Your tasks:
**1)** Please copy out the portion of the reading passage from "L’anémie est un" to "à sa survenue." without changes.
**2)** Continue the reading passage from where it stops.

Collected material:
-- start --

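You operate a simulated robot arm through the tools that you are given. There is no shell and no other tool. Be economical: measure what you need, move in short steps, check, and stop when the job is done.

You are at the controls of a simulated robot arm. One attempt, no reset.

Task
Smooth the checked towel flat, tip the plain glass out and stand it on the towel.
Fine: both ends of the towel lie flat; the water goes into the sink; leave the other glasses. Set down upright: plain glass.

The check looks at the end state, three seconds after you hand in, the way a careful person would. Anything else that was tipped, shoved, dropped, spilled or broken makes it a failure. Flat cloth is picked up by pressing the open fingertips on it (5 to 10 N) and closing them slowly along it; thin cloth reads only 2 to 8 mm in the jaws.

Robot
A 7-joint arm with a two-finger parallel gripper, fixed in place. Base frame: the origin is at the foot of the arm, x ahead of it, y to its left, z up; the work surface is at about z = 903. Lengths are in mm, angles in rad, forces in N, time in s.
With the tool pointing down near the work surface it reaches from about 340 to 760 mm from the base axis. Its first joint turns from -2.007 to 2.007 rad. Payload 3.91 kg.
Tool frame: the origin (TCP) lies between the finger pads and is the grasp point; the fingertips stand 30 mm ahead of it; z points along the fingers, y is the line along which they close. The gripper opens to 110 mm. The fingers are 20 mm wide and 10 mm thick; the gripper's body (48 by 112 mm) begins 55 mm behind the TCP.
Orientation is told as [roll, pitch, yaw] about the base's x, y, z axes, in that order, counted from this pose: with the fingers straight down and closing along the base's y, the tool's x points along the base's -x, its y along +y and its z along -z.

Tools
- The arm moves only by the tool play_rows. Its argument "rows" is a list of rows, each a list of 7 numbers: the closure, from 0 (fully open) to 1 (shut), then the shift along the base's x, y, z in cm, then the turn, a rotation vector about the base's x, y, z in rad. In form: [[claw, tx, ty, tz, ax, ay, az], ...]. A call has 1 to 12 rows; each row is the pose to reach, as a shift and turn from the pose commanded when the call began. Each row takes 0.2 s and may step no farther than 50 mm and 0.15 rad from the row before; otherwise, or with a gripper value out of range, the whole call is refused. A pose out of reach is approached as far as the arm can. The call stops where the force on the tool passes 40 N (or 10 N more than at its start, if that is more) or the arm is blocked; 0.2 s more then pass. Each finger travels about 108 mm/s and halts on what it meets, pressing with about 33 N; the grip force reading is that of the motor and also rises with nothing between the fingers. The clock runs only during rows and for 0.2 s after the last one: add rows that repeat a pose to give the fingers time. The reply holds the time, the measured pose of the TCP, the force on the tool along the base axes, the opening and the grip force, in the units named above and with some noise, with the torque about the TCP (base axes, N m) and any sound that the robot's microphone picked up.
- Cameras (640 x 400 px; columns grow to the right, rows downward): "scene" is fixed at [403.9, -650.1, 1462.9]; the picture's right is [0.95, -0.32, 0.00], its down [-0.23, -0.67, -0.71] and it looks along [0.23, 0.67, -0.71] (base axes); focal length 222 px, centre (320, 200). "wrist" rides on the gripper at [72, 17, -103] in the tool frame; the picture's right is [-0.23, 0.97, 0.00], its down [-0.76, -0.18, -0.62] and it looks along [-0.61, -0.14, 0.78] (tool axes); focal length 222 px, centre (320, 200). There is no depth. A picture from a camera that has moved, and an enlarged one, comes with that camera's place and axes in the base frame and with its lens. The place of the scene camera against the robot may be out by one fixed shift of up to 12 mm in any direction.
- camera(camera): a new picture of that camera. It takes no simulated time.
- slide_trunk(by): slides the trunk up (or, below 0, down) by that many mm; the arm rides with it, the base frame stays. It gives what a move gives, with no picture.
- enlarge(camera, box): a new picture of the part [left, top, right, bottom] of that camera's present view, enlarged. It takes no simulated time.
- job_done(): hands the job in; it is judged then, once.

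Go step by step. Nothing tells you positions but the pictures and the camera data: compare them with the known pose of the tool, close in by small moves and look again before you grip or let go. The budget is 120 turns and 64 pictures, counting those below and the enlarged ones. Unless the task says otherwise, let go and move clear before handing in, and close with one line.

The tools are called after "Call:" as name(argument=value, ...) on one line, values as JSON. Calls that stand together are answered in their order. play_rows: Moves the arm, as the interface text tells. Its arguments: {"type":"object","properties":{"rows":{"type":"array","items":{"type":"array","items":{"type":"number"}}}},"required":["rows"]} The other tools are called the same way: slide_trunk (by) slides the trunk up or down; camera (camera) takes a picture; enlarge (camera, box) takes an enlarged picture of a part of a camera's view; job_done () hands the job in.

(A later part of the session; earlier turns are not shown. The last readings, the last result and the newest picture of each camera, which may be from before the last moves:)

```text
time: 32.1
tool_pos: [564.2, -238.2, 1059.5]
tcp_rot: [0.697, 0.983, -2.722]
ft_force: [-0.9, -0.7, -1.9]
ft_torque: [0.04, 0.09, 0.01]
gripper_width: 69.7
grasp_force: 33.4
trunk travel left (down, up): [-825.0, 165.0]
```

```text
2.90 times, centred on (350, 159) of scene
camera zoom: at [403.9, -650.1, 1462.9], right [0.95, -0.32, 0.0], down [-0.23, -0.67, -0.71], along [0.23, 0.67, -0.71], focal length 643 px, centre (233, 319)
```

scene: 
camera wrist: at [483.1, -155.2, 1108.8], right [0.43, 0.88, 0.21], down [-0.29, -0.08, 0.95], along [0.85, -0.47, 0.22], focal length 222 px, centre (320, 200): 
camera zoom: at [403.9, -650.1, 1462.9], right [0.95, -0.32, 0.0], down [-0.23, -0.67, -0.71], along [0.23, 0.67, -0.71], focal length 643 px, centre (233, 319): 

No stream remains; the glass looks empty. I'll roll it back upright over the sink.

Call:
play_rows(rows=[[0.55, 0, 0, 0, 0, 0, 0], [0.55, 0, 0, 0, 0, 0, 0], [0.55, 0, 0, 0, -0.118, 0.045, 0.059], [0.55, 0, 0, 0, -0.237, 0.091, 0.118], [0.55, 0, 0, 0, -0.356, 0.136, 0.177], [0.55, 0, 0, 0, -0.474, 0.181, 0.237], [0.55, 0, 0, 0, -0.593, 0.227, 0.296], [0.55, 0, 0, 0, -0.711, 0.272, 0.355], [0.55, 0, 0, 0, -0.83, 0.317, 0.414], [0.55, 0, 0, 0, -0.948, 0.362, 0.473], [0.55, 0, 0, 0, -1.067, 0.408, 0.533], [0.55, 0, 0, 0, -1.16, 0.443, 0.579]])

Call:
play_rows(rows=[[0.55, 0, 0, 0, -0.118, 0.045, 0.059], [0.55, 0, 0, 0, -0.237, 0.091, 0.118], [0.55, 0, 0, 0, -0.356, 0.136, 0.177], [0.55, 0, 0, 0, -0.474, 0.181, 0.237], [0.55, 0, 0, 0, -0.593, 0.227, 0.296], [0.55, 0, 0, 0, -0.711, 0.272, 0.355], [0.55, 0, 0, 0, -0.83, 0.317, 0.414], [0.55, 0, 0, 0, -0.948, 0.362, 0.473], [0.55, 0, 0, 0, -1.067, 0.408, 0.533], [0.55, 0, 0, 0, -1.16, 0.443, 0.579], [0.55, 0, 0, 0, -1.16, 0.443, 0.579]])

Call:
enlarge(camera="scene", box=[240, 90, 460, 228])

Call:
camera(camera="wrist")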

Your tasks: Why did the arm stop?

-- end --

Reading passage:

-- start --

Chez les patients atteints de tumeurs, il convient également de rechercher délibérément les causes d’anémie pouvant être traitées avant de procéder à une transfusion. Pas de transfusion parce qu’un “seuil de transfusion” n’est pas atteint : l’indication d’une transfusion doit toujours être posée en fonction de la situation clinique. Une stratégie de transfusion restrictive est également appropriée pour les patients atteints de tumeurs. Chez les patients hémato-oncologiques, des produits sanguins irradiés peuvent être indiqués. Les agents stimulant l’érythropoïèse (érythropoïétine, darbopoïétine) sont une alternative aux transfusions dans certains cas, mais uniquement en cas d’anémie sous chimiothérapie. En situation curative, ils doivent être évités.
L’anémie est un problème fréquent chez les patients atteints de tumeurs (tableau 1). Elle affecte la qualité de vie, est un cofacteur important de la fatigue associée aux tumeurs et constitue un facteur pronostique négatif dans de nombreuses entités tumorales. L’étiologie de l’anémie est généralement multifactorielle. Outre les comorbidités (par ex. insuffisance rénale, carences), la maladie tumorale (hémorragie, hypersplénisme, infiltration de la moelle osseuse, environnement cytokinique pro-inflammatoire) et son traitement (effet myélosuppressif et néphrotoxique de la chimiothérapie et/ou de la radiothérapie, rarement hémolyse induite par les médicaments) contribuent à sa survenue.
Le traitement est de préférence causal, souvent seules des mesures de soutien sont possibles. Pour cela, il existe des transfusions sanguines et l’administration d’agents stimulant l’érythropoïèse (ESA). Les paragraphes suivants mettent en lumière certains aspects de la transfusion sanguine chez les patients atteints de tumeurs. Les directives en vigueur en Suisse concernant l’évaluation prétransfusionnelle ainsi que certains aspects de la mise en œuvre pratique ont été récemment présentés dans le Swiss Medical Forum et ne sont pas mentionnés ici en tant que tels [1].
Évaluations avant transfusion
Les examens de base avant de commencer une transfusion doivent permettre de s’assurer que d’autres causes d’anémie pouvant être traitées ne sont pas négligées. Les examens doivent être effectués avant le début des transfusions et en cas d’évolution imprévue, comme une augmentation de la fréquence des transfusions.
Une évaluation visuelle du frottis sanguin donne des indications sur une cause concomitante de l’anémie, par exemple des signes de dysplasie en cas de syndrome myélodysplasique (SMD), des microsphérocytes en cas d’hémolyse auto-immune ou des fragmentocytes en cas de microangiopathie thrombotique. Le dosage des réticulocytes permet de distinguer les anémies hypo- et hyper-régénératives, une anémie hyper-régénérative indiquant toujours une consommation accrue alors que la capacité de synthèse est intacte – une situation inhabituelle dans le contexte d’une anémie tumorale et nécessitant des investigations supplémentaires.

-- end --

Answers given:
**1)**
L’anémie est un problème fréquent chez les patients atteints de tumeurs (tableau 1). Elle affecte la qualité de vie, est un cofacteur important de la fatigue associée aux tumeurs et constitue un facteur pronostique négatif dans de nombreuses entités tumorales. L’étiologie de l’anémie est généralement multifactorielle. Outre les comorbidités (par ex. insuffisance rénale, carences), la maladie tumorale (hémorragie, hypersplénisme, infiltration de la moelle osseuse, environnement cytokinique pro-inflammatoire) et son traitement (effet myélosuppressif et néphrotoxique de la chimiothérapie et/ou de la radiothérapie, rarement hémolyse induite par les médicaments) contribuent à sa survenue.

**2)**
La recherche d’une carence en substrat implique un bilan ferrique (fer, transferrine, saturation de la transferrine, ferritine et CRP, récepteur soluble de la transferrine en cas de résultat incertain), la vitamine B12 (holotranscobalamine en cas de résultat limite, éventuellement acide méthylmalonique et homocystéine) et l’acide folique érythrocytaire. Le dosage de la créatinine révèle un dysfonctionnement rénal concomitant. En cas de dysfonctionnement rénal manifeste, le dosage de l’érythropoïétine est utile. Une augmentation de la LDH et une baisse de l’haptoglobine indiquent une hémolyse. Un test de Coombs est principalement indiqué chez les patients atteints de leucémie lymphoïde chronique, de lymphome non hodgkinien ou ayant des antécédents de maladies auto-immunes.
Si une dépendance prolongée à la transfusion est prévisible (par exemple en cas de SMD ou de longue durée de traitement), il peut être utile de caractériser le modèle antigénique des érythrocytes du patient par rapport à d’autres systèmes de groupes sanguins, en plus des examens pré-transfusionnels obligatoires, afin de pouvoir choisir les concentrés érythrocytaires de manière plus ciblée. Cela permet de réduire la probabilité de formation d’allo-anticorps, qui rend la poursuite des soins plus difficile. Une fois la première transfusion effectuée, ces examens sérologiques ne sont plus possibles et il faut recourir à des méthodes de biologie moléculaire.
Déclencheur de transfusion et dose de transfusion
L’objectif de la transfusion est de minimiser les symptômes liés à l’anémie et de prévenir les lésions organiques dues à l’hypoxie. Les bénéfices potentiels doivent être comparés aux effets secondaires associés à la transfusion (tableau 2) [2].
L’indication ne peut pas dépendre uniquement du fait de passer en dessous d’un “seuil de transfusion”, car les conséquences cliniques ne dépendent pas seulement de l’ampleur de l’anémie, mais aussi de son mode d’apparition, de sa durée et de son contexte clinique. Les symptômes graves sont plus susceptibles de se produire rapidement, alors que si l’anémie se développe lentement, des mécanismes de compensation à plusieurs niveaux se mettent en place (par exemple, une augmentation du débit cardiaque, une adaptation de la capacité de fixation de l’oxygène, une modification de la consommation d’oxygène et une extraction adaptée de l’oxygène dans les tissus cibles) [3]. Les maladies pulmonaires, cardio-vasculaires et cérébrovasculaires préexistantes limitent souvent la capacité d’adaptation. L’indication de la transfusion dépend donc de manière décisive de la situation du patient et constitue toujours une décision clinique individuelle (tab. 3).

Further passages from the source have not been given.